Nate Gillman, Yinghua Zhou, Zitian Tang, Evan Luo, Arjan Chakravarthy, Daksh Aggarwal, Michael Freeman, Charles Herrmann, Chen Sun

2026-01-12

Goal Force: Teaching Video Models To Accomplish Physics-Conditioned Goals

Summary

This paper introduces a new way to tell robots what to do, using the idea of 'forces' instead of just words or pictures. It's about making robots understand how the physical world works so they can plan actions more effectively.

What's the problem?

Currently, it's hard to give robots clear instructions. Telling them what you want with words is often too vague for physical tasks, and showing them a final picture doesn't help them figure out *how* to get there, especially if things are moving. Existing methods struggle with the complexities of real-world physics and dynamic situations.

What's the solution?

The researchers developed a system called 'Goal Force'. Instead of telling a robot the end goal directly, you specify the forces that should be applied and how things should move along the way.
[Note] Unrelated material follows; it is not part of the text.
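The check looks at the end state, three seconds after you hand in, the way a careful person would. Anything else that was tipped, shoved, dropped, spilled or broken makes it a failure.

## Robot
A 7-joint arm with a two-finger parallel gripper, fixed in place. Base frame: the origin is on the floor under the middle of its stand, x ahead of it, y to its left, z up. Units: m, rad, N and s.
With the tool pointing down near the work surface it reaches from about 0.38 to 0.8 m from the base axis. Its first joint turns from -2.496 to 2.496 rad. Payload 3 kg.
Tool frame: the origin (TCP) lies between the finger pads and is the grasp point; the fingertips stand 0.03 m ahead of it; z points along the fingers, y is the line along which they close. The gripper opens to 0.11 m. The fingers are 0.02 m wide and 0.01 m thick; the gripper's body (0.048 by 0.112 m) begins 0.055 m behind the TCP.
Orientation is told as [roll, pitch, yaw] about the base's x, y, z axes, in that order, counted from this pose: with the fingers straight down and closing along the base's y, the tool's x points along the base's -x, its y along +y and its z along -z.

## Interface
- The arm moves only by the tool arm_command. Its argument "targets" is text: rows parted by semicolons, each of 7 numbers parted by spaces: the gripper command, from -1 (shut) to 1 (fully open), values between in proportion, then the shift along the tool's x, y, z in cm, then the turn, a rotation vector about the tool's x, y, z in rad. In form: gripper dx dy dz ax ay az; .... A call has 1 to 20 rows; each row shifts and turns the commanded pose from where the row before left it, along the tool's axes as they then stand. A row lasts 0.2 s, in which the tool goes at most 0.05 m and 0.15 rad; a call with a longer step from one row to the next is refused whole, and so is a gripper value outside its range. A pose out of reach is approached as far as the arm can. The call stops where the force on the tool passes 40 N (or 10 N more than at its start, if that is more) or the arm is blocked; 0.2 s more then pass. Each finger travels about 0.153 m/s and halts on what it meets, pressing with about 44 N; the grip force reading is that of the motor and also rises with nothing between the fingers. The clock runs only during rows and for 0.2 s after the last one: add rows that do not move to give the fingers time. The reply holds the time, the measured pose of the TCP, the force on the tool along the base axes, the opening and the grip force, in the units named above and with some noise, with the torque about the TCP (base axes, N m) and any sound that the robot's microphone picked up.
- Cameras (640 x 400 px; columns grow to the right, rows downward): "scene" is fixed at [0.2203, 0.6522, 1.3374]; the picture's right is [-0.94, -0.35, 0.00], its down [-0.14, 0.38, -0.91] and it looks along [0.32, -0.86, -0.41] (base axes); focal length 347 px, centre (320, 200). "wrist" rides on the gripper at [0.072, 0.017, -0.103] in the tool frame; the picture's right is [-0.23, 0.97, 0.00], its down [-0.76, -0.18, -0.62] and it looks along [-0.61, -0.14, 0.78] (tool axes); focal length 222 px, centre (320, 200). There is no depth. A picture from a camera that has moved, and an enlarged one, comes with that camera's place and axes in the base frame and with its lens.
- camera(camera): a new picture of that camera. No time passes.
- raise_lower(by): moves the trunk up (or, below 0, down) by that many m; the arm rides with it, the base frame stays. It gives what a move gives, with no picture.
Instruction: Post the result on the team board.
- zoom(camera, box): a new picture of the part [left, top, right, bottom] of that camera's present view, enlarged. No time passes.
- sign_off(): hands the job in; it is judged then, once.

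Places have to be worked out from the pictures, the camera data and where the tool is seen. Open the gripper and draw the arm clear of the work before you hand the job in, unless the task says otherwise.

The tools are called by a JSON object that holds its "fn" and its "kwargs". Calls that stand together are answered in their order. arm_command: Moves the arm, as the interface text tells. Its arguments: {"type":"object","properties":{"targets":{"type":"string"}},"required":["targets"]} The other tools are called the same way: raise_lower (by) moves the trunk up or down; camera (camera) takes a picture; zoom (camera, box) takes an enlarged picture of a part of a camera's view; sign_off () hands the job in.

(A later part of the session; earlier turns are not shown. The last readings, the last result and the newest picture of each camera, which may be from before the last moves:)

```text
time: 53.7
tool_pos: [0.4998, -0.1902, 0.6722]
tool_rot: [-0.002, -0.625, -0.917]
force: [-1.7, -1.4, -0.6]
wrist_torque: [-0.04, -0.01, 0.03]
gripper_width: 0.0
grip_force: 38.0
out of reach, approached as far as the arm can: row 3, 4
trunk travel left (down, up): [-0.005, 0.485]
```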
They trained a video generation model using simple physics simulations – things like collisions and falling objects – to learn how forces affect objects over time. Surprisingly, this model then worked well on much more complicated, real-world tasks like using tools and setting up chain reactions.

Why it matters?

This is important because it allows robots to plan actions based on a better understanding of physics. Instead of needing a separate physics engine to figure out if a plan will work, the robot's 'brain' (the video generation model) learns to simulate physics itself. This means robots can plan more accurately and reliably, and it opens the door to more complex and adaptable robotic systems.

Abstract

Recent advancements in video generation have enabled the development of ``world models'' capable of simulating potential futures for robotics and planning. However, specifying precise goals for these models remains a challenge; text instructions are often too abstract to capture physical nuances, while target images are frequently infeasible to specify for dynamic tasks. To address this, we introduce Goal Force, a novel framework that allows users to define goals via explicit force vectors and intermediate dynamics, mirroring how humans conceptualize physical tasks. We train a video generation model on a curated dataset of synthetic causal primitives-such as elastic collisions and falling dominos-teaching it to propagate forces through time and space. Despite being trained on simple physics data, our model exhibits remarkable zero-shot generalization to complex, real-world scenarios, including tool manipulation and multi-object causal chains. Our results suggest that by grounding video generation in fundamental physical interactions, models can emerge as implicit neural physics simulators, enabling precise, physics-aware planning without reliance on external engines. We release all datasets, code, model weights, and interactive video demos at our project page.